### Written instruction
Compile every line that includes the word "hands".
— begin —
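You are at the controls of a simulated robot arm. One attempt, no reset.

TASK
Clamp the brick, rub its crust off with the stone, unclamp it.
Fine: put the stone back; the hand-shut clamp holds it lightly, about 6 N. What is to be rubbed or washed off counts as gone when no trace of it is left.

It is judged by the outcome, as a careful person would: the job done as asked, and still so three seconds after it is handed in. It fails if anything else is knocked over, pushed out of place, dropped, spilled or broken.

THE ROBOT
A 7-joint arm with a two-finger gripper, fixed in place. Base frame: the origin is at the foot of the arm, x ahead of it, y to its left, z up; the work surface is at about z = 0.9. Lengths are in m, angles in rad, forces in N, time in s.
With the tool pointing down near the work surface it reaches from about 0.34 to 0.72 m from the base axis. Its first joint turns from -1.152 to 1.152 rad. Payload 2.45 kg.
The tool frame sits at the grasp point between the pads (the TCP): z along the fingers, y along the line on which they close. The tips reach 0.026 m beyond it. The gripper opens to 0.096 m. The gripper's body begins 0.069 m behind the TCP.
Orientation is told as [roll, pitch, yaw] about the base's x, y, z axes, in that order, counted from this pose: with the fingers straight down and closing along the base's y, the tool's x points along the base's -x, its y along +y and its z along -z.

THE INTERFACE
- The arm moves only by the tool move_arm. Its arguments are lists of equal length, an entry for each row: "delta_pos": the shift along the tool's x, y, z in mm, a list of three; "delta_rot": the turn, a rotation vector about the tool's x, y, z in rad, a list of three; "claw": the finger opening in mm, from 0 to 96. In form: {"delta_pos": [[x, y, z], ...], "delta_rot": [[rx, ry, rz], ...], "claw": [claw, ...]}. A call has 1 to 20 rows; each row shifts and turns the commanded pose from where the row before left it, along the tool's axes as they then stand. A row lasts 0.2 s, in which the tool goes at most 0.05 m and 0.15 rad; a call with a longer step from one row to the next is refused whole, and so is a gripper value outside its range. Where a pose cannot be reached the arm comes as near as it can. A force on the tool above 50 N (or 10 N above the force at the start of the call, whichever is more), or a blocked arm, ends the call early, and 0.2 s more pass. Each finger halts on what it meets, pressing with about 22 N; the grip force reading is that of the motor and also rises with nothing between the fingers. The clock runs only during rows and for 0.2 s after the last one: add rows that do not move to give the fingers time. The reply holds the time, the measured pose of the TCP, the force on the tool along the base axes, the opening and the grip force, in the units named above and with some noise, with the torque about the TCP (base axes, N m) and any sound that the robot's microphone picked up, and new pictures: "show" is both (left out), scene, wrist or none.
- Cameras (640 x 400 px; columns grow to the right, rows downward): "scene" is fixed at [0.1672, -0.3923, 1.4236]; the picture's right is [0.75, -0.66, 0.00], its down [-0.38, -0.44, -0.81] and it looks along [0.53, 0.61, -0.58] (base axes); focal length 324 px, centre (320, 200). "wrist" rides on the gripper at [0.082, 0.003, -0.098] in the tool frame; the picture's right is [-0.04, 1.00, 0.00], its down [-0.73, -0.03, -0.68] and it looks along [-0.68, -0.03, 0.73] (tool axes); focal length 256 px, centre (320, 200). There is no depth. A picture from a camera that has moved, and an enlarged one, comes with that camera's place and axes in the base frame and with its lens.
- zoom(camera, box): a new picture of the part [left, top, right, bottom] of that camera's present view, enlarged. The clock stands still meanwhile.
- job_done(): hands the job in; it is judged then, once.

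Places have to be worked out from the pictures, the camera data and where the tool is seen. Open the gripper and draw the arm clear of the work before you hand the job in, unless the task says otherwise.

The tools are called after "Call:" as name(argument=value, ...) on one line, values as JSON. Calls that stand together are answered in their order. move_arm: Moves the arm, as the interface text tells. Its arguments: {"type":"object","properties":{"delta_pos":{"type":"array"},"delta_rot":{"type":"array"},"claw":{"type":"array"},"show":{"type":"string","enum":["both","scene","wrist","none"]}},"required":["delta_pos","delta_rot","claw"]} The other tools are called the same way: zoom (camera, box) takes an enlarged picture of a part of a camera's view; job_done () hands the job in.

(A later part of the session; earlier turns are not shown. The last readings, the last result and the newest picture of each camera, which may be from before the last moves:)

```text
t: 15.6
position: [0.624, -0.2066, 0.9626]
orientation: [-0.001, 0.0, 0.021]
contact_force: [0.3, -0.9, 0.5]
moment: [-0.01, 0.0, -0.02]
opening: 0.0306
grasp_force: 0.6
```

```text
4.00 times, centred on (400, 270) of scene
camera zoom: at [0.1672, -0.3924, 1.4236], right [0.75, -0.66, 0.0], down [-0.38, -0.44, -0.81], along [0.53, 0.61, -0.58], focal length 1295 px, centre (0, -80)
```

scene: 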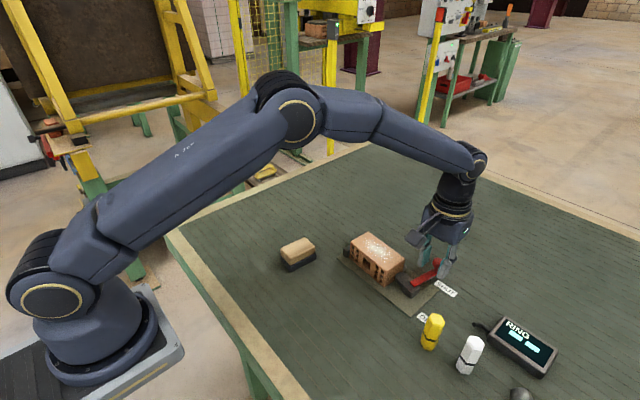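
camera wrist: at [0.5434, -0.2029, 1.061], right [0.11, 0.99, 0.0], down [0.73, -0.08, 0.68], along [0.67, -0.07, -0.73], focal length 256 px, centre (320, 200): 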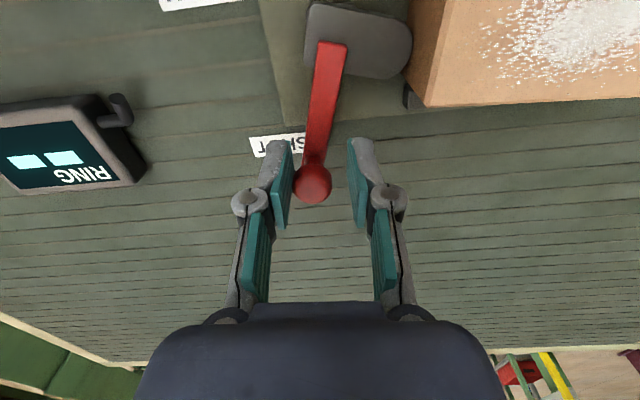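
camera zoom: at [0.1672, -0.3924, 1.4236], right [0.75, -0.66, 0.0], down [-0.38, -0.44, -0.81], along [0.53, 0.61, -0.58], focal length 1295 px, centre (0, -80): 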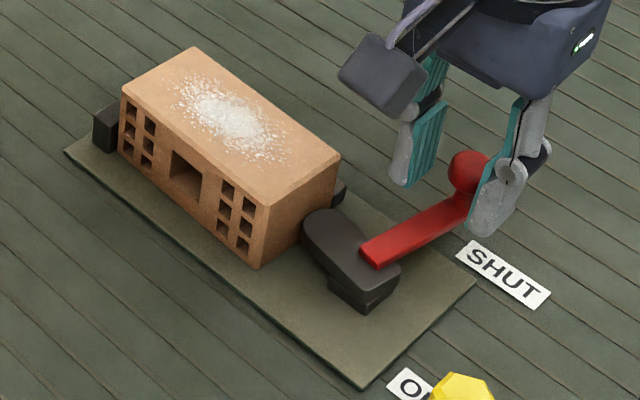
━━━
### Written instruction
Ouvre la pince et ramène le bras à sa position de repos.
— end —
### Result of the task
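- job_done(): hands the job in; it is judged then, once.
The tools are called after "Call:" as name(argument=value, ...) on one line, values as JSON. Calls that stand together are answered in their order. move_arm: Moves the arm, as the interface text tells. Its arguments: {"type":"object","properties":{"delta_pos":{"type":"array"},"delta_rot":{"type":"array"},"claw":{"type":"array"},"show":{"type":"string","enum":["both","scene","wrist","none"]}},"required":["delta_pos","delta_rot","claw"]} The other tools are called the same way: zoom (camera, box) takes an enlarged picture of a part of a camera's view; job_done () hands the job in.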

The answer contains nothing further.